Pinduoduo’s history and major milestones
Founded in September 2015, Pinduoduo is the fourth startup of Colin Huang, an ex-Googler who once worked on early search algorithms for e-commerce. His previous startups include consumer electronics e-commerce site Ouku.com, Leqi, e-commerce platform marketing agent service and a WeChat-based role-playing game company.
With experiences in both e-commerce and gaming, Huang founded Pinduoduo with a vision to combine the secret success recipe of both Alibaba and Tencent, the two Chinese internet giants known for their e-commerce and gaming /social dominance respectively. “They don’t really understand how the other makes money,” Huang said to Bloomberg.
Huang seems to be right about how the two industries can work together. Pinduoduo’s annual GMV (gross merchandise volume) surpassed RMB100 billion ($14.7 billion) in 2017, that’s around two years since its inception. To hit the same milestone, Taobao took five years, VIP.com took eight years and JD ten years. Pinduoduo now claims more than 343.6 million active buyers with an annual GMV of RMB 262.1 billion, or $38.5 billion.
A huge turning point occurred in the third quarter of 2017 when the weekly active rate, penetration rate, and open rate of the Pinduoduo app all surpassed those of JD. Compared to the previous year, it reaches up to 1,000 percent year on year growth according to data from Jiguang.
Steep growth trajectory lured financial backings. In 2015, Huang launched Pinhaohuo, a social commerce platform for fruits, with the team from his second startup Leqi.
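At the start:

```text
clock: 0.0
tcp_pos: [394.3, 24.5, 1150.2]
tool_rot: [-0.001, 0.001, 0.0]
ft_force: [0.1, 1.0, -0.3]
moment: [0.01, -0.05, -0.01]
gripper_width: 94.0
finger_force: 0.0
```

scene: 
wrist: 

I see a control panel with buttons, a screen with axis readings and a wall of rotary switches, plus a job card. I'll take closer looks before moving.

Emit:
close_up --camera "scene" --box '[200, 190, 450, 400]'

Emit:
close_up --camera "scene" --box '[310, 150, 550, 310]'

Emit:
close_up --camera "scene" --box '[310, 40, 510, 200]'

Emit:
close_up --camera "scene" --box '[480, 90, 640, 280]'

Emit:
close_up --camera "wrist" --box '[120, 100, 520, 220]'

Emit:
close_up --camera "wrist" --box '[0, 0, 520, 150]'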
His gaming startup incubated Pinduoduo.
Four months after Pinduoduo received undisclosed A round from IDG and Lightspeed China in March 2016, the company secured over $110 million in Series B financing four months later from Baoyan Partners, New Horizon Capital, Tencent, and others. In April 2018, Pinduoduo completed a new round of financing raising $3 billion at a valuation of nearly $15 billion. Given Pinduoduo’s WeChat-based ecosystem, Tencent joined the round as a returning investor.
Given the history between Pinduoduo and Pinhaohuo, then of the two largest players in the social e-commerce sector, the two companies merged to form one dominator.
Another counterfeit heaven in China?
“If you close your eyes and visualize the next stage for Pinduoduo, it would be a combination of ‘Costco’ and ‘Disneyland’, driven by a distributed network of intelligence agents,” Huang wrote in the IPO prospectus. Huang’s comparison was thus interpreted as a combination of “value for money” and entertainment, but many are questioning whether or to what degree Pinduoduo can live up to the founder’s expectation.
Although Pinduoduo claims to have several channels to lower product prices, increasing product quality and counterfeit complaints still raise concerns for a possible low-cost and low-quality association. The percentage of complains on Pinduoduo is 17.87 percent, and the user satisfaction rating is only 1 star, according to the 2017 National User Satisfaction Survey of Major E-commerce Platforms released by the China E-Commerce Research Center. Complaints mainly target at the problems of poor quality, slow delivery, misleading ads, etc.
In addition to mounting domestic complaints, the Chinese shopping app was hit by a trademark infringement lawsuit in the US, shortly after filing for a US IPO. Alongside Alibaba and JD’s efforts to remove fake goods on their platforms, fake goods are flooding to emerging e-commerce platforms like Pinduoduo and Weishang, according to Alibaba.
As Pinduoduo gets into life as a public company, the firm is following the e-commerce giants in cleaning up the platform. According to the company’s annual consumer rights protection report for 2017, it has taken down 10.7 million problematic listings, blocked 40 million suspicious external links, representing 95 percent of the fake good sellers from the platform. The company set up an RMB 150 million ($22 million) fund to deal with after-sales disputes.
But tightening regulation is causing more friction between Pinduoduo and its merchants on the platform. In June, fourteen store owners who sell products on Pinduoduo protested under the company’s office building claiming that Pinduoduo conducted improper product-quality checks which damaged the owners’ rights. Company founder Huang insisted Pinduoduo’s decision and punishment of the owners is just and fair.
Many also questioned the validity of entertaining features in Pinduoduo’s value proposition. “We have observed that a few users find shopping on Pinduoduo to be very entertaining, which is attributable to its extremely low pricing and interaction among Weixin users,” according to research institute 86 Research.
IPO and beyond
Pinduoduo went public on NASDAQ market on July 26 and raised more than $1.6 billion with a valuation of $60 billion. However, shareholders should still be concerned about the company’s fundamentals
Financially, the company is still in the red. Pinduoduo suffered a net loss of RMB 292 million ($43 million) and RMB 525.1 million ($77 million) in 2016 and 2017, respectively. Its net losses reached RMB 201 million ($30 million) in the first quarter of this year. The net loss is expected to be widened, mainly attributable to investments in branding and ads. Over 88.4 percent of Pinduoduo’s RMB 1.2 billion ($180 million) Q1 revenue was spent on marketing. This could be translated as a sign of difficult traffic acquisition.
The most typical Pinduoduo users are price sensitive women that reside in low tier cities. Merchants are selling at a low price to appeal to this group. But how to maintain these users and its growth momentum is a big challenge for Pinduoduo now given rising product quality complaints.
“The retention rate is a big challenge of Pinduoduo, implying potential GMV slow down. Pinduoduo will have difficulty in upgrading to a marketplace of premium products because of its user demographics and brand image,” according to 86 Research.